**What is being asked**.
Everything in the listing below from the line containing "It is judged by" through the line containing "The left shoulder" should be repeated exactly; leave out every other line.
— begin Information provided —
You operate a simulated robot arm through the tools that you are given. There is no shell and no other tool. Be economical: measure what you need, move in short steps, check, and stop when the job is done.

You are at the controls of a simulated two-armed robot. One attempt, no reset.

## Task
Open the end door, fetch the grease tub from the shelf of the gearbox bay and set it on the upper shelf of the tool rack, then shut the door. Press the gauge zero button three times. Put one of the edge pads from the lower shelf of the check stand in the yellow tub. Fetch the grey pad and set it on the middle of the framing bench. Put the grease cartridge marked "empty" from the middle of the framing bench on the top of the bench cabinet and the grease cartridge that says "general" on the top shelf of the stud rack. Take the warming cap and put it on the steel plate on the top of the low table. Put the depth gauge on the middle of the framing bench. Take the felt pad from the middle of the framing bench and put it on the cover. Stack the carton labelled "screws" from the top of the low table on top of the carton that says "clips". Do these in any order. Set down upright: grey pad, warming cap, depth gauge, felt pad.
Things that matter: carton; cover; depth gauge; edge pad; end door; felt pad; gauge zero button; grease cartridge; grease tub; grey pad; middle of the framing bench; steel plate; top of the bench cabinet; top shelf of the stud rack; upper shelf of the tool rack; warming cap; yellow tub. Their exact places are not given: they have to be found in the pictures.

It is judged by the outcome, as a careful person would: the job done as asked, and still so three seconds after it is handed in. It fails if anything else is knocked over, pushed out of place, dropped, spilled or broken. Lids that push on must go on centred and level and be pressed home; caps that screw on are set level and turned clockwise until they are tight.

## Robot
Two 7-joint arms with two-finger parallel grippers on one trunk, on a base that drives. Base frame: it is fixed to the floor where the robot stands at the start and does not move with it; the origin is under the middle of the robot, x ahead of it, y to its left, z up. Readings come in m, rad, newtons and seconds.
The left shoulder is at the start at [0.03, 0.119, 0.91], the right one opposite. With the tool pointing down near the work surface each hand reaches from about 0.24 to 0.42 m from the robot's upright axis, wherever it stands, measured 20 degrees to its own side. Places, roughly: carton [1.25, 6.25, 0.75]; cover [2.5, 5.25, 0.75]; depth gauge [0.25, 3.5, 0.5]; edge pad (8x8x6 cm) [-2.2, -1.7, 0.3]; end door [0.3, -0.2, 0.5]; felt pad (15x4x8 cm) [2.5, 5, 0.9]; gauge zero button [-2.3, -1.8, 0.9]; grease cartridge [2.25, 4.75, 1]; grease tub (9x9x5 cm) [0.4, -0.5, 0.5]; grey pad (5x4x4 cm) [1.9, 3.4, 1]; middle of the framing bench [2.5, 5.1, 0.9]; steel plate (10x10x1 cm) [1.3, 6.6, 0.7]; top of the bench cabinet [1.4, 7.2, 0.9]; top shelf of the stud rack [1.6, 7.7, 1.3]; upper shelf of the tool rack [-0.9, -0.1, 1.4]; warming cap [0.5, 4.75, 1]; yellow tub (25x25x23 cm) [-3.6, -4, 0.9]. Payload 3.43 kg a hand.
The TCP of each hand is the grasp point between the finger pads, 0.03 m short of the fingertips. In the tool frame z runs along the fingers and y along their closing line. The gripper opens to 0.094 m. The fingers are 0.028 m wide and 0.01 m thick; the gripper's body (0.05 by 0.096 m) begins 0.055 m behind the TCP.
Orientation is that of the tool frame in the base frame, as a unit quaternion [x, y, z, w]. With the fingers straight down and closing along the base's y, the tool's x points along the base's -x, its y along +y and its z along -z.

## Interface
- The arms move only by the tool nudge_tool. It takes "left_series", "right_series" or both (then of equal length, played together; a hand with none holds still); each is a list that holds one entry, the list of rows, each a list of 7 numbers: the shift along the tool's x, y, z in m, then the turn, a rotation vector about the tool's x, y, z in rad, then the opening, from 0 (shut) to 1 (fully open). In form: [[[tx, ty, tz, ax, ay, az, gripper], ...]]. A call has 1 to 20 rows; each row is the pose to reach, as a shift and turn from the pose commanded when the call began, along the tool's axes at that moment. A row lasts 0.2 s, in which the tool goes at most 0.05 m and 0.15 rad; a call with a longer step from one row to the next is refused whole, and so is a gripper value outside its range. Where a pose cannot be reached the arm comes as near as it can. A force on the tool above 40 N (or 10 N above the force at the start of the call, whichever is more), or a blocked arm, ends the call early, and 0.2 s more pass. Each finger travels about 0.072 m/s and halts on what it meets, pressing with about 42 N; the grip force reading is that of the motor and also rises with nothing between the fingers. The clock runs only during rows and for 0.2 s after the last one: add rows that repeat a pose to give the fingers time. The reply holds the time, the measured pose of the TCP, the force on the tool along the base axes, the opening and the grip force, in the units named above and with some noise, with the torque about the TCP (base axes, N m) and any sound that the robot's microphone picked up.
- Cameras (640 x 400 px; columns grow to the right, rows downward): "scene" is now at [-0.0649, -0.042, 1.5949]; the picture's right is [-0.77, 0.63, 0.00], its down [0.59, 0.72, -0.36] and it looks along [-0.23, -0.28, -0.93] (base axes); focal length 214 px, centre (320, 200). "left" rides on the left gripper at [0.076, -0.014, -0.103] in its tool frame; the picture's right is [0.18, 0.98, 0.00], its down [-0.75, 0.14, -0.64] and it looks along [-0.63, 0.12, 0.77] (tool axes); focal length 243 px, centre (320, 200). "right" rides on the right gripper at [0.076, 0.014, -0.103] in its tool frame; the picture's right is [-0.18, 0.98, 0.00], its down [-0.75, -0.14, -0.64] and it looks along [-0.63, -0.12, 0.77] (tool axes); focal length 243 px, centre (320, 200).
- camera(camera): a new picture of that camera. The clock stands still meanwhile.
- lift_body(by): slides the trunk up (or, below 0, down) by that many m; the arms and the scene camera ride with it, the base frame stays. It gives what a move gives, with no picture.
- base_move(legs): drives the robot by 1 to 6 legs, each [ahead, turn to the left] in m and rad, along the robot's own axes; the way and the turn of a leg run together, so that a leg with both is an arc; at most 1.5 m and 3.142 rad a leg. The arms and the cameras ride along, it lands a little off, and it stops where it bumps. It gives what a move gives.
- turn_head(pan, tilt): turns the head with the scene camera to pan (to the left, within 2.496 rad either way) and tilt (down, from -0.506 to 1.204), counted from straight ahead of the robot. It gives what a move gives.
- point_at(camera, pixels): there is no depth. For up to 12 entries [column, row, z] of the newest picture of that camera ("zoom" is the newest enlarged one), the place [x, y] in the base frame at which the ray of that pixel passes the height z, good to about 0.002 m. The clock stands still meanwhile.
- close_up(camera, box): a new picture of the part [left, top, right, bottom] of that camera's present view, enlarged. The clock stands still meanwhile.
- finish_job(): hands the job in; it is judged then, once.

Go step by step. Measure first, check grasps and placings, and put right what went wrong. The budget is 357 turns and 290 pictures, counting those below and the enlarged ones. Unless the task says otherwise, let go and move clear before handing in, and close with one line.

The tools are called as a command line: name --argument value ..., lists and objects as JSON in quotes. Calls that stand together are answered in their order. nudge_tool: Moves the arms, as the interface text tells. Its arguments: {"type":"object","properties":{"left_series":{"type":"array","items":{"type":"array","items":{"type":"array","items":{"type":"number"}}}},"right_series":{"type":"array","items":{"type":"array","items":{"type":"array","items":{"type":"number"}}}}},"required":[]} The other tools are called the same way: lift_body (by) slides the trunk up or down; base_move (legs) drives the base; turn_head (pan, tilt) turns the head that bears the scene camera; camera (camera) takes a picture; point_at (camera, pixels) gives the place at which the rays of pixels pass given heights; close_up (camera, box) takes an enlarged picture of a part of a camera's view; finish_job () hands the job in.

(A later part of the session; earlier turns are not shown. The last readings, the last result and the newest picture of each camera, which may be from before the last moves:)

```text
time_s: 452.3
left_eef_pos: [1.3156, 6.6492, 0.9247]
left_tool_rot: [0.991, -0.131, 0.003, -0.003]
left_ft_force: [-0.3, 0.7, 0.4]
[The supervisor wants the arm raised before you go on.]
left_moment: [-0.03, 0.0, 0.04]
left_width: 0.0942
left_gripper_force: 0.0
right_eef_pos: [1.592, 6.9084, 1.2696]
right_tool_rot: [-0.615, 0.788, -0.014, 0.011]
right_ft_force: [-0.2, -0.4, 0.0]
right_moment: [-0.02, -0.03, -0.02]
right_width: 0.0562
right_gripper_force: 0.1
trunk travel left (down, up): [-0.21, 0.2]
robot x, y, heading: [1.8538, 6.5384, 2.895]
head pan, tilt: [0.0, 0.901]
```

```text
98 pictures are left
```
— end Information provided —
**Answer for this exercise**.
It is judged by the outcome, as a careful person would: the job done as asked, and still so three seconds after it is handed in. It fails if anything else is knocked over, pushed out of place, dropped, spilled or broken. Lids that push on must go on centred and level and be pressed home; caps that screw on are set level and turned clockwise until they are tight.

## Robot
Two 7-joint arms with two-finger parallel grippers on one trunk, on a base that drives. Base frame: it is fixed to the floor where the robot stands at the start and does not move with it; the origin is under the middle of the robot, x ahead of it, y to its left, z up. Readings come in m, rad, newtons and seconds.
The left shoulder is at the start at [0.03, 0.119, 0.91], the right one opposite. With the tool pointing down near the work surface each hand reaches from about 0.24 to 0.42 m from the robot's upright axis, wherever it stands, measured 20 degrees to its own side. Places, roughly: carton [1.25, 6.25, 0.75]; cover [2.5, 5.25, 0.75]; depth gauge [0.25, 3.5, 0.5]; edge pad (8x8x6 cm) [-2.2, -1.7, 0.3]; end door [0.3, -0.2, 0.5]; felt pad (15x4x8 cm) [2.5, 5, 0.9]; gauge zero button [-2.3, -1.8, 0.9]; grease cartridge [2.25, 4.75, 1]; grease tub (9x9x5 cm) [0.4, -0.5, 0.5]; grey pad (5x4x4 cm) [1.9, 3.4, 1]; middle of the framing bench [2.5, 5.1, 0.9]; steel plate (10x10x1 cm) [1.3, 6.6, 0.7]; top of the bench cabinet [1.4, 7.2, 0.9]; top shelf of the stud rack [1.6, 7.7, 1.3]; upper shelf of the tool rack [-0.9, -0.1, 1.4]; warming cap [0.5, 4.75, 1]; yellow tub (25x25x23 cm) [-3.6, -4, 0.9]. Payload 3.43 kg a hand.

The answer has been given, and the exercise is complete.